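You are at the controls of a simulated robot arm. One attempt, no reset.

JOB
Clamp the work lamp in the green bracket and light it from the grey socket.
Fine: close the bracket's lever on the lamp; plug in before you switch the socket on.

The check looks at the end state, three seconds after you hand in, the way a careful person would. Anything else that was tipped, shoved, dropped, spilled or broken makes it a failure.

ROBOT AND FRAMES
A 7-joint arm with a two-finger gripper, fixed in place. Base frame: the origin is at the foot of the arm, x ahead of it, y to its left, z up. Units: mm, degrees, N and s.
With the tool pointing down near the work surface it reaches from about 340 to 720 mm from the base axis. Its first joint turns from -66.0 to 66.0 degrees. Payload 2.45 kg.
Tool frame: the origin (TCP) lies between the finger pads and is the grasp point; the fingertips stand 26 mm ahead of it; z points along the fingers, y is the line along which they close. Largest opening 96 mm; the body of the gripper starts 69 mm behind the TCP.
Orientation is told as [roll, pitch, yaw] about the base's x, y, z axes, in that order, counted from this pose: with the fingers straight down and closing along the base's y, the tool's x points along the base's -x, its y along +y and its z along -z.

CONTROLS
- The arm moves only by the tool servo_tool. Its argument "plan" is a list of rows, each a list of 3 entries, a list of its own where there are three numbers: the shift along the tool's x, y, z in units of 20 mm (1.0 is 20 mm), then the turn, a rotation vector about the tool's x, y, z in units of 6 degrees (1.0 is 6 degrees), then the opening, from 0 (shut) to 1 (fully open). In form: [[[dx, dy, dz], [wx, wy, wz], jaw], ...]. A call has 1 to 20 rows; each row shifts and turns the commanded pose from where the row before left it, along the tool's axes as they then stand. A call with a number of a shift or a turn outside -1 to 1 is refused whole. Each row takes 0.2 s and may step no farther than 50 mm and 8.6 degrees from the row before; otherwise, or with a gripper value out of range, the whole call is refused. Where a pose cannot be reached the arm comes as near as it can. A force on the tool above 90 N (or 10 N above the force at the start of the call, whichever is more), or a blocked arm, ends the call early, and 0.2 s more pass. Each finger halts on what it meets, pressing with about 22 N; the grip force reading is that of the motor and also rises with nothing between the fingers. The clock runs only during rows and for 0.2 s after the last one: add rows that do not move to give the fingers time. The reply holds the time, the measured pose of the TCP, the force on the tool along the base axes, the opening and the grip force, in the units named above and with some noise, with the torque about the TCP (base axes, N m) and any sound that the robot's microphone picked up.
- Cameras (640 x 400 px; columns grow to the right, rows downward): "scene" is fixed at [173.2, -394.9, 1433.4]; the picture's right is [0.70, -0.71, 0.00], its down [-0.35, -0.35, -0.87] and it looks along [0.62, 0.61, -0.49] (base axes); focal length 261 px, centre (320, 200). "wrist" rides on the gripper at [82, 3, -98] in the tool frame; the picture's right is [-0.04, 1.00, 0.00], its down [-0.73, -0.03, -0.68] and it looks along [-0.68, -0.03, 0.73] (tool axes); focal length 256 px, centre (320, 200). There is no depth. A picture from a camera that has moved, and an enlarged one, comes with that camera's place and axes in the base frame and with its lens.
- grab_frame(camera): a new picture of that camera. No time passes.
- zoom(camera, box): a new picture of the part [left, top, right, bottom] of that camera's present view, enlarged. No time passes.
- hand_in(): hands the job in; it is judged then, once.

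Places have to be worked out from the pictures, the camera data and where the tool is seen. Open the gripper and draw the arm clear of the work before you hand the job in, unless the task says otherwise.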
=====
▶ Your task
Write out exactly, please, the lines beginning at the start of the material and ending with the line that holds "Tool frame: the", both included. Use a Markdown table whose columns are No. (a running number) and Line (the line), and skip blank lines.

▶ Result of this exercise
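| No. | Line |
|---|---|
| 1 | You are at the controls of a simulated robot arm. One attempt, no reset. |
| 2 | JOB |
| 3 | Clamp the work lamp in the green bracket and light it from the grey socket. |
| 4 | Fine: close the bracket's lever on the lamp; plug in before you switch the socket on. |
| 5 | The check looks at the end state, three seconds after you hand in, the way a careful person would. Anything else that was tipped, shoved, dropped, spilled or broken makes it a failure. |
| 6 | ROBOT AND FRAMES |
| 7 | A 7-joint arm with a two-finger gripper, fixed in place. Base frame: the origin is at the foot of the arm, x ahead of it, y to its left, z up. Units: mm, degrees, N and s. |
| 8 | With the tool pointing down near the work surface it reaches from about 340 to 720 mm from the base axis. Its first joint turns from -66.0 to 66.0 degrees. Payload 2.45 kg. |
| 9 | Tool frame: the origin (TCP) lies between the finger pads and is the grasp point; the fingertips stand 26 mm ahead of it; z points along the fingers, y is the line along which they close. Largest opening 96 mm; the body of the gripper starts 69 mm behind the TCP. |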